**WHAT IS ASKED**:
Check each line below for the word "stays", and copy those that have it.

**DATA SECTION**:
Start

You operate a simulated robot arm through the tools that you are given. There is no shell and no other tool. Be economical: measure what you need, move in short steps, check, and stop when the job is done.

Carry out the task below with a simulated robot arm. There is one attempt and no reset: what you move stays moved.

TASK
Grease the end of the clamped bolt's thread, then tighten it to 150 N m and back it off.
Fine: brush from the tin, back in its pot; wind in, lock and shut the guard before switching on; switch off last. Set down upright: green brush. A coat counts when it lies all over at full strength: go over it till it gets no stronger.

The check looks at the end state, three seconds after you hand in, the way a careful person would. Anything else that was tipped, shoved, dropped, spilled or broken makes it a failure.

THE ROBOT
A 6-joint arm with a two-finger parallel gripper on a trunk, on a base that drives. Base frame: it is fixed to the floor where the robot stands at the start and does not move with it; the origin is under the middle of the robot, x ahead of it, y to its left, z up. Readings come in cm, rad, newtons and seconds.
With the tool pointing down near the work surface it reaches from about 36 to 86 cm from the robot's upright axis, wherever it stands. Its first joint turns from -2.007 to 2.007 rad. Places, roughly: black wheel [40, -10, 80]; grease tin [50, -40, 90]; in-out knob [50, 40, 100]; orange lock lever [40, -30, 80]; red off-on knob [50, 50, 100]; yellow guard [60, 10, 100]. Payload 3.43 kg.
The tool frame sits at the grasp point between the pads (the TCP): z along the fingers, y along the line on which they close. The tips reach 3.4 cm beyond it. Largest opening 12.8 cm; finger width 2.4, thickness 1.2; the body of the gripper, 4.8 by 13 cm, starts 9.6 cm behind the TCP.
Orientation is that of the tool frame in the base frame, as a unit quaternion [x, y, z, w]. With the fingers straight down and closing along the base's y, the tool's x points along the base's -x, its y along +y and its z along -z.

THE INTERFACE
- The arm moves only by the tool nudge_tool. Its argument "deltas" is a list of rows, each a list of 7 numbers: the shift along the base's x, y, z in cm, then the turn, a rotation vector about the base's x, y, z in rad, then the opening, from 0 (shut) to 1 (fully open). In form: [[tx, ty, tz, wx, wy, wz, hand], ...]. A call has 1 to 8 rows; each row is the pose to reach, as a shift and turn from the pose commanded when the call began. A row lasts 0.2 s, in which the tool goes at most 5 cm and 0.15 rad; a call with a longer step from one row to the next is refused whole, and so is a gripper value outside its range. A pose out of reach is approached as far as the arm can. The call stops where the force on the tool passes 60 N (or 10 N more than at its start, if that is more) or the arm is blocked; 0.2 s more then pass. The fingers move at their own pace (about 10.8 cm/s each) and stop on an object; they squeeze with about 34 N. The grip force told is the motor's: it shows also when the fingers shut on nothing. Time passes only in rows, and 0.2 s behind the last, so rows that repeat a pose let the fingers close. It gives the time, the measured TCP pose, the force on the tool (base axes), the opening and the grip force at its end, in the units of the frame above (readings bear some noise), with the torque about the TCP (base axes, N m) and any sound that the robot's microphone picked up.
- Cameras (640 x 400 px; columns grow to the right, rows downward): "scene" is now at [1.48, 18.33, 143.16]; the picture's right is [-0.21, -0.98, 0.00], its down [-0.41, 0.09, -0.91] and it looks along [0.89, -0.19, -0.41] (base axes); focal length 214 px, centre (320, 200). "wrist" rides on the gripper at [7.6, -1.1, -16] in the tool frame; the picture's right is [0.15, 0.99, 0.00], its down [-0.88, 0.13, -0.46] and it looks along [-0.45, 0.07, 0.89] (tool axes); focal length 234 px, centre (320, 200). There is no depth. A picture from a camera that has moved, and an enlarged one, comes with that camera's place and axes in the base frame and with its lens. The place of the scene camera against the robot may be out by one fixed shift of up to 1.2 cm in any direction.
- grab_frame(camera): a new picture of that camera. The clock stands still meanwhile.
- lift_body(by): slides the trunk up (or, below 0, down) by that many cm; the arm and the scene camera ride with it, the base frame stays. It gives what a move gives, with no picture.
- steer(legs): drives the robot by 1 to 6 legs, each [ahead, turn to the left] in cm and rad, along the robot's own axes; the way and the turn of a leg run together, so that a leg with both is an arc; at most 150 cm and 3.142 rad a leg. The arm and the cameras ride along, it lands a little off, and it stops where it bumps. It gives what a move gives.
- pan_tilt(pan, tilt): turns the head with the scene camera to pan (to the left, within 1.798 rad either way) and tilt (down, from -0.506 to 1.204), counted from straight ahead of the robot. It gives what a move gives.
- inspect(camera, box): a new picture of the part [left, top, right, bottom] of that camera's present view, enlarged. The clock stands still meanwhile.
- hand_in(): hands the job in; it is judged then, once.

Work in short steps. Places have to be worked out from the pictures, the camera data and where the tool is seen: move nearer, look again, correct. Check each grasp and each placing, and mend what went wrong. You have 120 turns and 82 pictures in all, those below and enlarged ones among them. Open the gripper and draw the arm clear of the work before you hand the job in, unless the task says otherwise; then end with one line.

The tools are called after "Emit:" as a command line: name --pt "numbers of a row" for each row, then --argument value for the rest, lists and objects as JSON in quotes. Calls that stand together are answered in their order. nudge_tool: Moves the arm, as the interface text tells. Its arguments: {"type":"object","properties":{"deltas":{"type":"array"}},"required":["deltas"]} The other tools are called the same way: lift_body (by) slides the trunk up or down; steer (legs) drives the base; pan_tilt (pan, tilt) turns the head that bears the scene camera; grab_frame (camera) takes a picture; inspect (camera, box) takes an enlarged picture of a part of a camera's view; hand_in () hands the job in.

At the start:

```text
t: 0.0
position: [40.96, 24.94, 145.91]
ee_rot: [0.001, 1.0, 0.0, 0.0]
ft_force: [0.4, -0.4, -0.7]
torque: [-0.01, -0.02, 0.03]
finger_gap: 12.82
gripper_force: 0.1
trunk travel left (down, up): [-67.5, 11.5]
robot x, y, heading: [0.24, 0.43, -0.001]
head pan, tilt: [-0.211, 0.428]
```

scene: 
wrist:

End

**RESULT FOR THIS TASK**:
Carry out the task below with a simulated robot arm. There is one attempt and no reset: what you move stays moved.
- lift_body(by): slides the trunk up (or, below 0, down) by that many cm; the arm and the scene camera ride with it, the base frame stays. It gives what a move gives, with no picture.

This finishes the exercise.